- SET EXERCISE -
What does the given passage say from "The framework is" through "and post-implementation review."? Give the exact wording.

**** GIVEN PASSAGE ****

SAMA IT Governance Framework
Complete compliance guide to the Saudi Central Bank's mandatory IT governance standard — all 4 domains, 25 subdomains and 514 controls, the six-level maturity model explained, and an implementation checklist for every SAMA-supervised bank, insurer, payment provider and finance company.
What the SAMA IT Governance Framework covers
The SAMA IT Governance Framework is issued by the Saudi Central Bank as the mandatory technology governance standard for every entity it licenses. It is not a checklist of cybersecurity controls — it is the framework that governs how those entities manage technology at a strategic, risk, and operational level. Board engagement with IT strategy, the independence of the IT audit function, how IT risks are escalated and treated, and whether service levels are actively managed are all assessed under this framework.
The framework is structured around four domains. Domain 1 — IT Governance & Leadership sets the governance foundation: Board and committee oversight, IT strategy aligned to Vision 2030, enterprise architecture, and policy lifecycle management. Domain 2 — IT Risk Management requires a formal IT risk methodology integrated with the enterprise risk register, with documented treatment plans and regular Board-level reporting. Domain 3 — IT Operations Management is the largest domain — 11 subdomains and 68+ controls covering assets, SLAs, availability, data centre, network, incident, problem, backup, and virtualisation management. Domain 4 — System Change Management governs the change advisory board, classification, impact assessment, and post-implementation review.

**** DATASET EXCERPT ****

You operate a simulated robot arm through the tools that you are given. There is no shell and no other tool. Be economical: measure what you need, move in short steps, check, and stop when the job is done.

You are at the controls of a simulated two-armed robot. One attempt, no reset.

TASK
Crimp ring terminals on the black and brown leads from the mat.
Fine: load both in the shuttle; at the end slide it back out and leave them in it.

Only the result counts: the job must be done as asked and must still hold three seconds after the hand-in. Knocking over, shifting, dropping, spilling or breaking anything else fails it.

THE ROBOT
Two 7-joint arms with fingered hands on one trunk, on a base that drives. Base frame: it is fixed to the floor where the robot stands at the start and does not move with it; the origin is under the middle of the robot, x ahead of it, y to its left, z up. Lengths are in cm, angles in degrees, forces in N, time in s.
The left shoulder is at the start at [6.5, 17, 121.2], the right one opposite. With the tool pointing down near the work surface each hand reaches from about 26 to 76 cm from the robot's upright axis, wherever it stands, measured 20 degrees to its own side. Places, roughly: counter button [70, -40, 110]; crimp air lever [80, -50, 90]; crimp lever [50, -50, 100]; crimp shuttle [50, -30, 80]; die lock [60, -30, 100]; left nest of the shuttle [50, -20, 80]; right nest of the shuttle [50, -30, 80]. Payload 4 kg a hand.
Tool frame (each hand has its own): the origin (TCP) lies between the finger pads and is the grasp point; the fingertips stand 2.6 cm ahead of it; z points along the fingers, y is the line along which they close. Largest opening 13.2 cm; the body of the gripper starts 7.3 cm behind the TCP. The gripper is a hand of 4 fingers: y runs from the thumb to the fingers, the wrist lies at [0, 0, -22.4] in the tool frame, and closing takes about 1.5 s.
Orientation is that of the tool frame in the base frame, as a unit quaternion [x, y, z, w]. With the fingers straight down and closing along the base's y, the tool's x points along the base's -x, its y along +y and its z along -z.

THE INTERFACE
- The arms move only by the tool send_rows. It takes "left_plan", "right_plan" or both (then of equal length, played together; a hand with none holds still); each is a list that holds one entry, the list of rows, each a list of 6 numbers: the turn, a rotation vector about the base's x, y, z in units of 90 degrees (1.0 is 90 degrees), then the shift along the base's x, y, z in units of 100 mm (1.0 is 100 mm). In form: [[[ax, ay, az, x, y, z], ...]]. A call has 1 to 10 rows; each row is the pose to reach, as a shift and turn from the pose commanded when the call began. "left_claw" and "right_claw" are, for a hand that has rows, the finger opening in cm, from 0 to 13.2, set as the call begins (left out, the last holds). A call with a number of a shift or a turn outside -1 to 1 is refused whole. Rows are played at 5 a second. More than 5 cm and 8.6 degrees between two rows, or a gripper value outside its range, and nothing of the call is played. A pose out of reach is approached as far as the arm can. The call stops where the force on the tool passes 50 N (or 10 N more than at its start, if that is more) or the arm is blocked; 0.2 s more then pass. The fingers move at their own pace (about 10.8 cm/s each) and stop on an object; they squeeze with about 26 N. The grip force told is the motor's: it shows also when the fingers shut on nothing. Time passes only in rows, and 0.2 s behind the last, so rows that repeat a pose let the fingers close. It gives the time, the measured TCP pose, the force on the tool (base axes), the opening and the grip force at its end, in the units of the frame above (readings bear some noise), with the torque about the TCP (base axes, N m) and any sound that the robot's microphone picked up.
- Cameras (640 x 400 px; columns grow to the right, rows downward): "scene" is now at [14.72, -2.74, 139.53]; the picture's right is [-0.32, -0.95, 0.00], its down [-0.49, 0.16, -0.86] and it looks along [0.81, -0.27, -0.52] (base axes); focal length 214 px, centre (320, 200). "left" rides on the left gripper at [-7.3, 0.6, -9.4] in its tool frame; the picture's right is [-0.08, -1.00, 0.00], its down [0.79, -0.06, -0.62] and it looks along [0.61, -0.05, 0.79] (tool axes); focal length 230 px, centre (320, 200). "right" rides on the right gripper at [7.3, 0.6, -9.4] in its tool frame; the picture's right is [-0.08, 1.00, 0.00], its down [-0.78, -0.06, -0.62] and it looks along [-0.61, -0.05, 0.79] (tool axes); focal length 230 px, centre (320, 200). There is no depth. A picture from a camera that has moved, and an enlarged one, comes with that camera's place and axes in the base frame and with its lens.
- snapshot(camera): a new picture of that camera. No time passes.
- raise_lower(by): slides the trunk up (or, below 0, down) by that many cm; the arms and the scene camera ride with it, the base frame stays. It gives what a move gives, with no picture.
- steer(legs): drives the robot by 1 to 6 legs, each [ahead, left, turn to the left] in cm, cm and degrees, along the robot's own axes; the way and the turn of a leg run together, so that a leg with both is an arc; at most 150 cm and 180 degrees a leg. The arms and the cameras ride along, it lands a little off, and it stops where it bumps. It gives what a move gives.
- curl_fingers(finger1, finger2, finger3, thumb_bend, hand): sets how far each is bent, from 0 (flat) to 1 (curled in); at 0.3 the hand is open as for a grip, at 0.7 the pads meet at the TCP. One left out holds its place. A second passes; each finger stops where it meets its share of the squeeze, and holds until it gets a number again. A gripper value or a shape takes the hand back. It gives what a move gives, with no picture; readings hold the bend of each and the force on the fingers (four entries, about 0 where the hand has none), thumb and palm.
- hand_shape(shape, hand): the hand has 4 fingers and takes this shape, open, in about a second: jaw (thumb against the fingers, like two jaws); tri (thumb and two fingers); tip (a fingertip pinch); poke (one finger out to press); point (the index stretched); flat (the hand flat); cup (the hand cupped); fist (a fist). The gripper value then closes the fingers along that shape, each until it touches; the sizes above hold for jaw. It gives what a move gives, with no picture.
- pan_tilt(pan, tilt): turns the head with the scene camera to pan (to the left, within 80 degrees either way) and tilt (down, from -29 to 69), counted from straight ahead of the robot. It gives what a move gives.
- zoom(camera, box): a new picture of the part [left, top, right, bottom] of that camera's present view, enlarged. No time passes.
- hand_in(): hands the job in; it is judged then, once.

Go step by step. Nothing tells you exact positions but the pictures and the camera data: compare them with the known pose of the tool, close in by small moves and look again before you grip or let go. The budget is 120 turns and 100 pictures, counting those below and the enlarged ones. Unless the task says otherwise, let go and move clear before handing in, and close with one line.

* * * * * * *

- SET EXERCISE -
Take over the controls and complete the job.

****

- RESPONSE TO THIS TASK -
The framework is structured around four domains. Domain 1 — IT Governance & Leadership sets the governance foundation: Board and committee oversight, IT strategy aligned to Vision 2030, enterprise architecture, and policy lifecycle management. Domain 2 — IT Risk Management requires a formal IT risk methodology integrated with the enterprise risk register, with documented treatment plans and regular Board-level reporting. Domain 3 — IT Operations Management is the largest domain — 11 subdomains and 68+ controls covering assets, SLAs, availability, data centre, network, incident, problem, backup, and virtualisation management. Domain 4 — System Change Management governs the change advisory board, classification, impact assessment, and post-implementation review.